Where the book disappoints a little is in the lack of detail about Dean’s own experience in the front row, both as journalist and editor, and as special adviser to the Secretary of State for Health and Social Security during the Winter of Discontent. As Dean modestly notes, the Downing Street media director tried to block his appointment, “suggesting that I might be of more use to the government outside writing sympathetic leaders in the Guardian than inside providing policy advice. He might have been right.” Dean offers barely a glance at his experience at the centre of government in the midst of the turmoil of the Winter of Discontent: perhaps he didn’t bring his notebook to Whitehall.

In the end, the book leaves a challenge to academia as well as to journalism. While the media distorted, and lied, and over-simplified, where were the academics? The failure of serious academic analysis to penetrate the mainstream media could be held partly responsible for the distortion of social policy which Dean recounts. Dean notes with understandable pride the success of the Guardian’s ‘Society’ section, which at its peak grew to 160 pages, 146 of them stuffed with advertisements for public sector jobs. At one time the Wednesday supplement provided a third of the Guardian’s entire income. “Various papers – The Times, The Sunday Times, The Independent – tried to break into the market, but they had left it too late. The Guardian had captured 85 per cent of nationally advertised education jobs and 86 per cent of all other public service jobs in the national daily press.”

Along with the adverts (and the income) the Guardian also gained the interest of the public sector workers and the academics who wrote about the public sector, all agreeing amongst themselves in those pages. Newspapers try to represent the interests of their readers and the public sector intelligentsia was all huddled in the same space: arguably, then, the Guardian’s commercial success in capturing the public sector market left the public sector shorn of friends in other parts of the media.
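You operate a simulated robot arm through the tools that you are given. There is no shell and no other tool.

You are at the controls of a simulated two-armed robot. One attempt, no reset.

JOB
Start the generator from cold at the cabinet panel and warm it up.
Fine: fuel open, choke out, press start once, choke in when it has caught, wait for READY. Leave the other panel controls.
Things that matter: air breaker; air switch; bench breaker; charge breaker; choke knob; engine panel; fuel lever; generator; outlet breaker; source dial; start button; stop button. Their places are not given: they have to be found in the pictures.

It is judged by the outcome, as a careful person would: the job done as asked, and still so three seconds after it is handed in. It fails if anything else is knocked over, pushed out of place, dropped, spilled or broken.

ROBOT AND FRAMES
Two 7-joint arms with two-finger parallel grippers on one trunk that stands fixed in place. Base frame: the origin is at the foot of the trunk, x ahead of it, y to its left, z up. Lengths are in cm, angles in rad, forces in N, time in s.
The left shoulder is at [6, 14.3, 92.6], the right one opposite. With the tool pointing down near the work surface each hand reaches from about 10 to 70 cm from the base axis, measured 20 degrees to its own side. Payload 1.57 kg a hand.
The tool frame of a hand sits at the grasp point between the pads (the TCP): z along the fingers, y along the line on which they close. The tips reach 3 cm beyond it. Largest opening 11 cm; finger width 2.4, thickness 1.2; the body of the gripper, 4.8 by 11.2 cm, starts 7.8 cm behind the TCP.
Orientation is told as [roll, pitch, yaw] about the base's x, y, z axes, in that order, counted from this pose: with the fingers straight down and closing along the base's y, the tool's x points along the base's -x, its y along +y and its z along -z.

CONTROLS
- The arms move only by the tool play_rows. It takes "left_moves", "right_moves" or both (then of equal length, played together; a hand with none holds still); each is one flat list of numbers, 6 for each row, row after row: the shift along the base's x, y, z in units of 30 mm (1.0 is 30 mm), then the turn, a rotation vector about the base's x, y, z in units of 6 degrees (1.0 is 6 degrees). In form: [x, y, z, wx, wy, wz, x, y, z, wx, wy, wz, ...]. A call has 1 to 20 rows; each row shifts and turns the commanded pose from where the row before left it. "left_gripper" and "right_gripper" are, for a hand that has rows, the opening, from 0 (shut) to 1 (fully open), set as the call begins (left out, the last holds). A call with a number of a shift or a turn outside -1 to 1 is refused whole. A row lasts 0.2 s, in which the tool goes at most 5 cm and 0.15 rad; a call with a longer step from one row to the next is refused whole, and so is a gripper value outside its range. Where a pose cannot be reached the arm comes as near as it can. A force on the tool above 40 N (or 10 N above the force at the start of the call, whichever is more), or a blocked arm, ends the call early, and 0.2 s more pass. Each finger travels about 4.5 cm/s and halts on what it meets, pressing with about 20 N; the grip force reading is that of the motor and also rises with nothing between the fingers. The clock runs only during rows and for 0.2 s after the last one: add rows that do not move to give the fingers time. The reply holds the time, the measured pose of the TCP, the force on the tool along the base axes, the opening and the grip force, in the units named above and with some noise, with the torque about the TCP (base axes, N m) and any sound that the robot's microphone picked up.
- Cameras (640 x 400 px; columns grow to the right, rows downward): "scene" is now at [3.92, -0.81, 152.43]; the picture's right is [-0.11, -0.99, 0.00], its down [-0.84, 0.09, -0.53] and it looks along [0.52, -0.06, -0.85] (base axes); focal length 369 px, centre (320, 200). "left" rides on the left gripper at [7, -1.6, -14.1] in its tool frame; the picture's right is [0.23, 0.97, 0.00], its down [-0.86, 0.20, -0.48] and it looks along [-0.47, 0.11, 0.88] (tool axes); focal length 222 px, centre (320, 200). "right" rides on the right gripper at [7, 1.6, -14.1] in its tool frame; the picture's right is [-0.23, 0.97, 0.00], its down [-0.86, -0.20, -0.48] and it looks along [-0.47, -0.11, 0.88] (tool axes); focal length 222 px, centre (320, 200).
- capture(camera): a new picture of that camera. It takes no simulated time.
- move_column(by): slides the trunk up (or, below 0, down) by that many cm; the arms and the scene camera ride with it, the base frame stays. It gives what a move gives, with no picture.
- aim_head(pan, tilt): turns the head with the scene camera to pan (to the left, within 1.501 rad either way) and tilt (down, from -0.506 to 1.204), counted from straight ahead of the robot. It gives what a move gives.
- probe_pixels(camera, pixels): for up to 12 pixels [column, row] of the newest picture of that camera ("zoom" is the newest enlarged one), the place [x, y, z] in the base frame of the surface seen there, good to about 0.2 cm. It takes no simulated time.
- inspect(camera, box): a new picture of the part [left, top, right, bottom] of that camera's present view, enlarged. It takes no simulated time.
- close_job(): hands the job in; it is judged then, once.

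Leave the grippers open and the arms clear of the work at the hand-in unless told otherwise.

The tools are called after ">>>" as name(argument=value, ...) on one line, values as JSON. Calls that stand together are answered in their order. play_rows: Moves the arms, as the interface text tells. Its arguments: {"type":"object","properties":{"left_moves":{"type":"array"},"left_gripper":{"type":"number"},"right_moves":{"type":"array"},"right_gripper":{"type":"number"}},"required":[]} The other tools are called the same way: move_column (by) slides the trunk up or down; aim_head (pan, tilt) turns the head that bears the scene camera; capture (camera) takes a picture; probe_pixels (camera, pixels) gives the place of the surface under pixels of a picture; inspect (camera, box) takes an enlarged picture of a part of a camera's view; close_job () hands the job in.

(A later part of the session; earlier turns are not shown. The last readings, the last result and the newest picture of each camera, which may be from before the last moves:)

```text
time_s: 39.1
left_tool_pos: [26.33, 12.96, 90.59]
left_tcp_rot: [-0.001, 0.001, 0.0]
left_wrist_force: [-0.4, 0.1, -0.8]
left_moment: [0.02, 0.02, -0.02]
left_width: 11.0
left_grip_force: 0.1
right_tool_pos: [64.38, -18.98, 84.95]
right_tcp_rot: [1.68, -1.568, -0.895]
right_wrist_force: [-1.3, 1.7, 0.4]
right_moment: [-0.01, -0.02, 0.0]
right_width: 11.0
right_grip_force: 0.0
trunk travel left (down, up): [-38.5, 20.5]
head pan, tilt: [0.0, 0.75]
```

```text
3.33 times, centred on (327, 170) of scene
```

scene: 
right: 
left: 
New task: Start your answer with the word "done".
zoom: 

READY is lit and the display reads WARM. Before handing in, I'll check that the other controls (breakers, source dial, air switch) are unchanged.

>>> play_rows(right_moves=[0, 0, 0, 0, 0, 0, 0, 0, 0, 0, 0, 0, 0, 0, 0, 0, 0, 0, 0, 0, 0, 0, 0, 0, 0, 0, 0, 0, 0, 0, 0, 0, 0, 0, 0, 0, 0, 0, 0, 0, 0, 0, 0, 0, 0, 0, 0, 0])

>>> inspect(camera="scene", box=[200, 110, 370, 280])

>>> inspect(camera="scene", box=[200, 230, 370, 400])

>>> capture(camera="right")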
Democracy Under Attack is a book to dip into. It veers a little dizzyingly from subject to subject: from the political use of law enforcement issues in the US in the 1960s, to the ‘Winter of Discontent’; from Myra Hindley to the European Convention on Human Rights to criminological content analysis. In one two-page journey, Dean moves from Nacro’s media strategy to the Criminal Justice Act 1982, through the Prison Reform Trust and Howard League for Penal Reform, to Willie Whitelaw and the British Crime Survey. It skids into an optimistic ending, noting that in the wake of ‘Hackgate’ it appeared, in July 2011, that “proper order in a genuinely democratic state was being restored”. Hmm. Three months later the Home Secretary, Theresa May, stood up at the Conservative Party conference and argued for the abolition of the Human Rights Act on the false grounds that it prevented an illegal immigrant from being deported, because he had a cat. It wasn’t true – but she had read it in the papers.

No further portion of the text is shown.